[start RECORDS TO PROCESS]

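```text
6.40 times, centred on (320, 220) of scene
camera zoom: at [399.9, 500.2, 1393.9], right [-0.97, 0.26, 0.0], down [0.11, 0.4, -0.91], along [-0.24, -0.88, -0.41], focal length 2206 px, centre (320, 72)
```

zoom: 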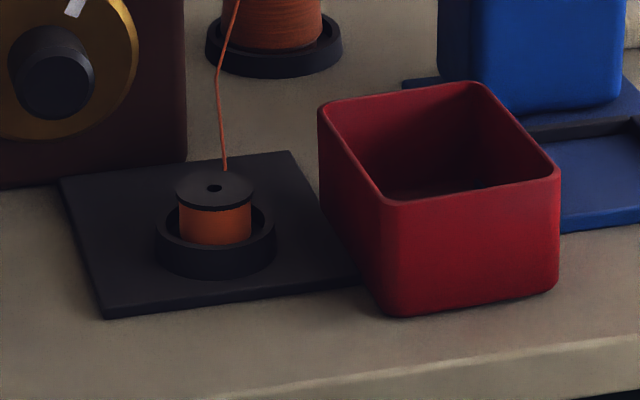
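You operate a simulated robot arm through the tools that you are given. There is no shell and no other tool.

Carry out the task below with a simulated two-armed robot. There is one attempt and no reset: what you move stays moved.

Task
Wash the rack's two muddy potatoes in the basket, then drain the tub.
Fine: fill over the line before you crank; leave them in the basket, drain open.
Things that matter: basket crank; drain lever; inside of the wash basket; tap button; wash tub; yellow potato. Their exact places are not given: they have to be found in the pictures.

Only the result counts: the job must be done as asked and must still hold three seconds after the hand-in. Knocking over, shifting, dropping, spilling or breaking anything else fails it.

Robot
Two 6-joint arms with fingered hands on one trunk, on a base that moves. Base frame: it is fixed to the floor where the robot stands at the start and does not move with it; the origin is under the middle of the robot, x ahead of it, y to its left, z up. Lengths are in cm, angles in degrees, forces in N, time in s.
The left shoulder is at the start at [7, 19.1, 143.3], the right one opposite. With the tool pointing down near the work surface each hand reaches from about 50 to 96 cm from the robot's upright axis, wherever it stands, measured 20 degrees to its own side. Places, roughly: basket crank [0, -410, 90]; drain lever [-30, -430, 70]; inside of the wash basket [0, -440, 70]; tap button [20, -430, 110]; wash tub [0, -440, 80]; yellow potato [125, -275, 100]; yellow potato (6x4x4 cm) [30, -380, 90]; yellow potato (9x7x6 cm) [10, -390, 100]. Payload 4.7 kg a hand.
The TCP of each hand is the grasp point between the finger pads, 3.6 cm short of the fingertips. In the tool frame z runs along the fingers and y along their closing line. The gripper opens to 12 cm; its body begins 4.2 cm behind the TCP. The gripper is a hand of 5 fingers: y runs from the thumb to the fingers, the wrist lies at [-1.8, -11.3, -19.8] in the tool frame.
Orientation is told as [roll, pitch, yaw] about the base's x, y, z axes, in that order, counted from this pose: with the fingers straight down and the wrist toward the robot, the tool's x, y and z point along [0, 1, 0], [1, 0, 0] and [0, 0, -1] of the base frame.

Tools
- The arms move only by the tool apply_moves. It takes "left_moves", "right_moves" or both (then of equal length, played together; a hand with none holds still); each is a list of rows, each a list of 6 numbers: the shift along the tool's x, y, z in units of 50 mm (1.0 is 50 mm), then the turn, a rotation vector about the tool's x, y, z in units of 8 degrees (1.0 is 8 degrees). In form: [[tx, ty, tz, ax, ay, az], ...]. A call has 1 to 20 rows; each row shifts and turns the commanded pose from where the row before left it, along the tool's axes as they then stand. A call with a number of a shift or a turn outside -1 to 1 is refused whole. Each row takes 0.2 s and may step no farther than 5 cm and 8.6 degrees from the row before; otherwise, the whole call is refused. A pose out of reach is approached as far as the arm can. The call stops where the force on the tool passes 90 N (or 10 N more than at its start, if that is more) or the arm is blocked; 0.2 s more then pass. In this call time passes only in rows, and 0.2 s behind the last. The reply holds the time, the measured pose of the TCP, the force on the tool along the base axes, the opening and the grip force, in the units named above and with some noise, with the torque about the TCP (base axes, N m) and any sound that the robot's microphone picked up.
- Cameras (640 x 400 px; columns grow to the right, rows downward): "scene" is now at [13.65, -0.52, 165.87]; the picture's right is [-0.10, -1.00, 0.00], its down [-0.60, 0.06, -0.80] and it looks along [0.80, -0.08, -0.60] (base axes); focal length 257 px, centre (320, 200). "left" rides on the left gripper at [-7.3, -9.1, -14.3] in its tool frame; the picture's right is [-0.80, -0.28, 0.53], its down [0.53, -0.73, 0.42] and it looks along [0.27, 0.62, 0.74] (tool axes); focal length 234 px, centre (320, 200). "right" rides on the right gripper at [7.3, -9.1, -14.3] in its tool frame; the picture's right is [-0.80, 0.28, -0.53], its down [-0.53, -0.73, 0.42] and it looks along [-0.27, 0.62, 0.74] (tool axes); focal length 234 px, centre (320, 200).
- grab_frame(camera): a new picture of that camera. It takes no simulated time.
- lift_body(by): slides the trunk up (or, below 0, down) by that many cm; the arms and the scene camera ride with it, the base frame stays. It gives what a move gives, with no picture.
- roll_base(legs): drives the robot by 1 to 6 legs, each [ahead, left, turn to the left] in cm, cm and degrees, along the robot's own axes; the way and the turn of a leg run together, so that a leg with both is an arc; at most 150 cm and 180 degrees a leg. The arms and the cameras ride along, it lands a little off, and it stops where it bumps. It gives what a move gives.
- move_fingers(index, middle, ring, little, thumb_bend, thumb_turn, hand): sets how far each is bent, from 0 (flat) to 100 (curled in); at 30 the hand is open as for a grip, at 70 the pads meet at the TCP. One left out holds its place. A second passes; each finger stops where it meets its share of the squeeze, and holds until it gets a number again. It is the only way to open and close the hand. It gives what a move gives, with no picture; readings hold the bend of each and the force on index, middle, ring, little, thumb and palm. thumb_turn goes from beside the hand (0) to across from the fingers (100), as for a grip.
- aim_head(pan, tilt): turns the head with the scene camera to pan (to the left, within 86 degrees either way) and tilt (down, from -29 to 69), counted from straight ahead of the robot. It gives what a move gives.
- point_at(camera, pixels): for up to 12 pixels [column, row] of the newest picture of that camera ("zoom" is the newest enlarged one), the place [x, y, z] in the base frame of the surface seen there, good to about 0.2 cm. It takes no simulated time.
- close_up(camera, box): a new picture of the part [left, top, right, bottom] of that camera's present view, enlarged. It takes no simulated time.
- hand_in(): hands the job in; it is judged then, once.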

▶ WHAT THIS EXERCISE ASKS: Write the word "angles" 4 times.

[end RECORDS TO PROCESS]
[start TEXT PASSAGE]

Where in Time is Carmen Sandiego?, originally released for computers in 1989, was the sequel to the school computer lab hit Where in the World is Carmen Sandiego? from 1985.

Broderbund's Carmen Sandiego games were among the first products of their kind to become a huge success. The games are designed to teach kids about a particular subject - history, in this case - by putting the player in the role of a crack detective. Carmen Sandiego and her gang of (unexpectedly cultured) thugs go about stealing priceless artifacts, and it's your job to follow the trail of clues and bring the culprit to justice.

In Where in Time is Carmen Sandiego?, the stolen objects reflect the specific era and culture from which they were taken, so the gameplay demands a fair bit more from your brain than Where in the World did. There are twelve different countries represented, and there are four time periods you can jump between, resulting in a total of forty-eight possible "locations" to visit.

Traveling from place to place in the Acme Chronoskimmer, you're expected to piece together who did it (by feeding information gleaned from your questioning into the computer database) to obtain an arrest warrant, find the thief, arrest them, and return the stolen item.

The challenge comes from two places. The first is that you have to understand the meaning of the clue that the game is giving you - for example, if someone in 15th century Japan tells you that the man that wanted to buy an alpaca cloak from an Incan weaver was a towhead, you need to recognize that he's blonde (for the warrant) and that you'll find the next clue in pre-1300s Peru. Pretty good stuff for helping kids develop critical thinking skills.

[end TEXT PASSAGE]

▶ WHAT THIS EXERCISE ASKS:
1) Return verbatim the lines that run from the line containing "You operate a" through the line containing "Fine: fill over", inclusive. Use a numbered list and skip empty lines.
2) Take up the text passage again after its last words.

▶ OUTPUTS:
1)
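1. You operate a simulated robot arm through the tools that you are given. There is no shell and no other tool.
2. Carry out the task below with a simulated two-armed robot. There is one attempt and no reset: what you move stays moved.
3. Task
4. Wash the rack's two muddy potatoes in the basket, then drain the tub.
5. Fine: fill over the line before you crank; leave them in the basket, drain open.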

2)
The second is that each case has to be solved within a fairly strict timelimit. Questioning too many people, going to the wrong places, and blind guessing are all surefire ways to lose. This emphasis on accuracy is where the educational part comes in - if you want to do well, you need to know the history that the game is quizzing you on.

Since the game came out well before the days of the internet, the information can all be found in the book that comes included in the game box. Weighing in at nearly 1,400 pages, "The New American Desktop Encyclopedia" is an impressively dense tome that serves as your trusty companion throughout the adventure. It's actually a pretty good reference book, or at least, it was back in 1991 when people still used such things.

The NES version of the game is a good port of the computer game. The graphics are clean and fairly appealing, the interface is straightforward and self explanatory, and as far as I know, the game retains pretty much all of the text from the original.

I really liked the silly little bits that you get from the lab and the lounge, too. The defective coffee maker made me smile more than once.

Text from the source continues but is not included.